----- Data shown -----

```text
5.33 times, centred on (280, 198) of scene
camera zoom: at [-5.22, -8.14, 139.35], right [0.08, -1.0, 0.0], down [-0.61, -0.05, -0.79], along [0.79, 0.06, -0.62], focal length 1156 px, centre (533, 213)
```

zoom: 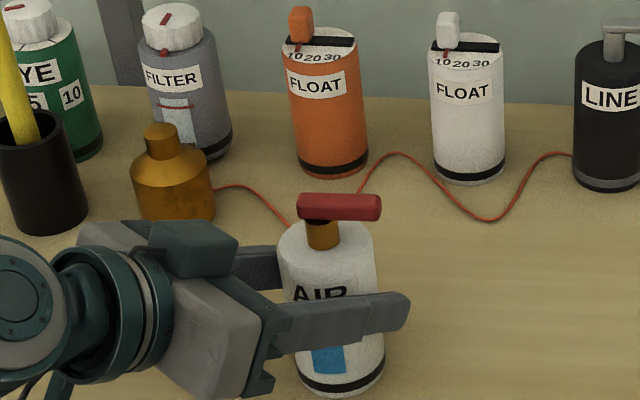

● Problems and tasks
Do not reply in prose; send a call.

-----

● Problems and tasks
1. Give the stretch of the selected extract that starts with "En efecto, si" and ends with "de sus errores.", unchanged.
2. Produce the text that comes next in the selected extract.

----- Selected extract -----

En efecto, si algún reproche ha mordido como grillete el tobillo de la dirigencia opositora tras el triunfo de 2015 ha sido ese: la incoherencia, la improvisación, el divorcio entre el espejismo de una afiebrada retórica y la viva cortedad del resultado, todo sumando al barrunto de que la noche antes de la guerra se ha rebuscado entre recortes el bastimento del día siguiente. Pecado que se amplifica, de paso, si se considera el potencial de auto-regeneración de un rival que aprende consistentemente de sus errores.

Si bien es cierto que el dinamismo de la política obliga a menudo a reaccionar sobre la marcha (esa “Virtù” que según Maquiavelo estruja al máximo la circunstancia, decide aquí y ahora, permite vencer obstáculos del presente para anular la amenaza futura) resulta frustrante no sólo ser testigo de la perplejidad y el titubeo, no sólo entrever que las decisiones no pasan antes por un básico, sereno cálculo del costo de oportunidad, sino intuir que hay verdades que aún siendo cruciales para la fijación realista de hojas de ruta o el limpio establecimiento de un compromiso de acompañamiento, han sido torpemente evadidas. Como si se desconfiara de la adulta capacidad de la ciudadanía o de los aliados para procesar razones a favor de ciertas posturas y no otras (¿de nuevo el platónico atajo de la “falsedad útil” como lenitivo para “atenuar” esa verdad monda y lironda?) o de la propia idoneidad para esgrimir argumentos convincentes, se ha toreado el franco debate y con ello la ocasión de contener el consecuente, muy lamentable desgarro.

-----

● Per-task answers
1.
En efecto, si algún reproche ha mordido como grillete el tobillo de la dirigencia opositora tras el triunfo de 2015 ha sido ese: la incoherencia, la improvisación, el divorcio entre el espejismo de una afiebrada retórica y la viva cortedad del resultado, todo sumando al barrunto de que la noche antes de la guerra se ha rebuscado entre recortes el bastimento del día siguiente. Pecado que se amplifica, de paso, si se considera el potencial de auto-regeneración de un rival que aprende consistentemente de sus errores.

2.
Los vidrios han volado en todas las direcciones. Una unidad que ya no lo es tanto, pisa, se corta, deja su rastro de sangre. Todo indica que el liderazgo, enfrentado a una nueva etapa, deberá reevaluar su relación con la verdad y cómo esta se comunica a la gente. “Sangre, esfuerzo, lágrimas y sudor”, ofreció Churchill a sabiendas de que no podría esquivar la fea, doliente realidad. Hay en la crisis una oportunidad: quizás una comunicación esperanzadora pero sincera, una conciencia compartida de las limitaciones hará más fecundo el afán de arrimar a la sociedad toda al ánimo de dar solución a esta espinosa calamidad que hoy nos junta, inexorablemente.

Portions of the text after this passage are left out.